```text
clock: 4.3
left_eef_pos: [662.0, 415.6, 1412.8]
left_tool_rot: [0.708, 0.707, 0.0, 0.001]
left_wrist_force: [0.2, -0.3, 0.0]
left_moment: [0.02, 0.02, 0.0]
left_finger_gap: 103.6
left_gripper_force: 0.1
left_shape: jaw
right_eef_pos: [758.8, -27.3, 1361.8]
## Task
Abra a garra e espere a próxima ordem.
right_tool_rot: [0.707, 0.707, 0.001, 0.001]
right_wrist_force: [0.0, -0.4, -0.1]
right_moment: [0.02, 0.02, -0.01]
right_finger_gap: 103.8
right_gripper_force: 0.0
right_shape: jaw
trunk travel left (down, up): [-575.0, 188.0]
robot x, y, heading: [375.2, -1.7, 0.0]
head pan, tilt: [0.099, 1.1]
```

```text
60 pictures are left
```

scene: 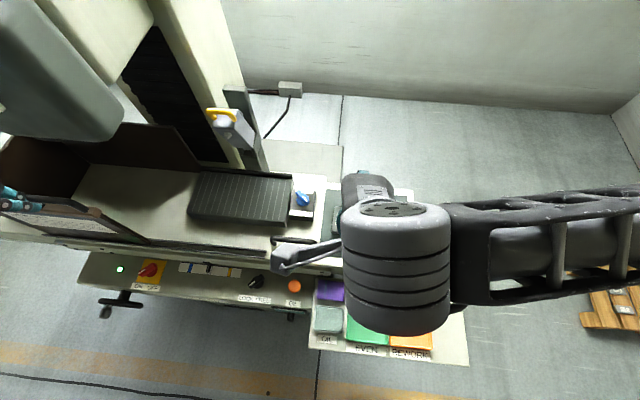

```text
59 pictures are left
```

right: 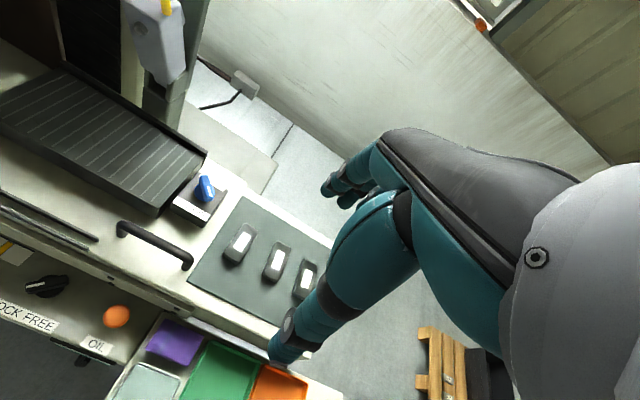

WHAT YOU SHOULD DO:
Count every line above that holds the word "pictures", and state the number and nothing more.

TASK ANSWER:
2